# START OF SELECTED EXCERPT
The Israeli military
pounded Gaza with airstrikes on Monday, saying it was targeting the homes and infrastructure of the Palestinian militant group Hamas, as Israeli Prime Minister Benjamin Netanyahu vowed "t
o continue to strike at the targets of terrorism."
The Hamas-run Gaza Ministry of Health said 212 people had been killed and 1,400 others injured since violence flared last week, in what has become the most serious Israeli-Palestinian confrontation in years. Sixty-one children and 36 women are among the dead, the ministry said.
In the background, Israel's Iron Dome system intercepts rockets fired by Hamas from northern Gazaa towards southern Israel on Sunday.
Meanwhile, Hamas rocket fire from Gaza has killed at least 10 people in Israel, including two children, since the start of the flareup, according to the Israel Defense Forces (IDF).
On Monday, a fresh barrage of rockets from Gaza once again set off sirens and sent Israelis fleeing into bomb shelters in Ashdod, Ashkelon and Beer Sheva. At least one residential building in Ashdod was hit, the IDF said. Three people were slightly injured, according to the Israeli Red Cross.
The Israel Defense Forces on Sunday released photos purporting to show Hamas rocket installations and tunnel entrances placed in close proximity to civilian infrastructure like hospitals and schools. The IDF said that "Hamas deliberately and systematically places military targets within the civilian population, exposing their citizens to danger."
A health clinic hit
Dozens of Israeli jets bombed more than nine miles of
Hamas' tunnel system in Gaza overnight and targeted 14 residences Monday that the Israeli military said belonged to commanders from the Palestinian militant group.
Hamas authorities and video from the ground showed a health clinic in Gaza City damaged by an Israeli airstrike on a nearby target, its windows blown out. The Ministry of Health in Gaza said the clinic was one of its main coronavirus testing centers.
At least two floors of the nearby building that was targeted were destroyed, according to a CNN journalist on the scene. The Qatar Red Crescent reported damage to its office inside the building.
# END OF SELECTED EXCERPT
◆ WRITTEN TASK A ◆
Give the stretch of the selected excerpt that starts with "In the background, Israel's" and ends with "Defense Forces (IDF).", unchanged.
◆ WRITTEN TASK B ◆
Extend the selected excerpt, starting right after its last sentence.
# START OF SOURCE MATERIAL
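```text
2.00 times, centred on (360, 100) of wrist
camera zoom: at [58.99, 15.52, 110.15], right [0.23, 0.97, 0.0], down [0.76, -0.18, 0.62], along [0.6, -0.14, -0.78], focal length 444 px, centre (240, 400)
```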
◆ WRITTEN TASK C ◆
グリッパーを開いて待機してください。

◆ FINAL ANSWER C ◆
# END OF SOURCE MATERIAL
◆ FINAL ANSWER A ◆
In the background, Israel's Iron Dome system intercepts rockets fired by Hamas from northern Gazaa towards southern Israel on Sunday.
Meanwhile, Hamas rocket fire from Gaza has killed at least 10 people in Israel, including two children, since the start of the flareup, according to the Israel Defense Forces (IDF).

◆ FINAL ANSWER B ◆
The ministry earlier warned Monday that Israeli strikes on homes, medical facilities and infrastructure had created the conditions for an "upcoming wave" of Covid-19 cases, and that those fleeing to shelters would be "exposed to the spread of infectious diseases, especially the danger of spread of the coronavirus."
Netanyhau met with leaders from the IDF and the country's security services, saying in a video statement that the IDF was "doing well." "Today (the IDF) has eliminated another senior Islamic Jihad commander, we have hit the Hamas naval unit, and we continue to strike at the underground medium, the Hamas 'metro,' and there are other targets.
The Palestinian Authority Ministry of Health in the West Bank condemned the strike on the tunnel system and said that its local administrative office was also damaged. It was not immediately clear if there were any casualties in the attack, nor what the IDF was targeting.
Israel's military earlier said it had struck more targets in Gaza in the past week than it did in all of 2020.
Brigadier General Hidai Zilberman, IDF spokesperson, told Israeli Channel 13 News that the IDF believes it has destroyed 80-90% of the rocket manufacturing capacity in Gaza. "This includes the engineers and developers as well," he said.
About 3,150 rockets have been fired from Gaza at Israeli territory since last Monday, though the Israeli military said many had either fallen short or been intercepted by the Iron Dome aerial defense system.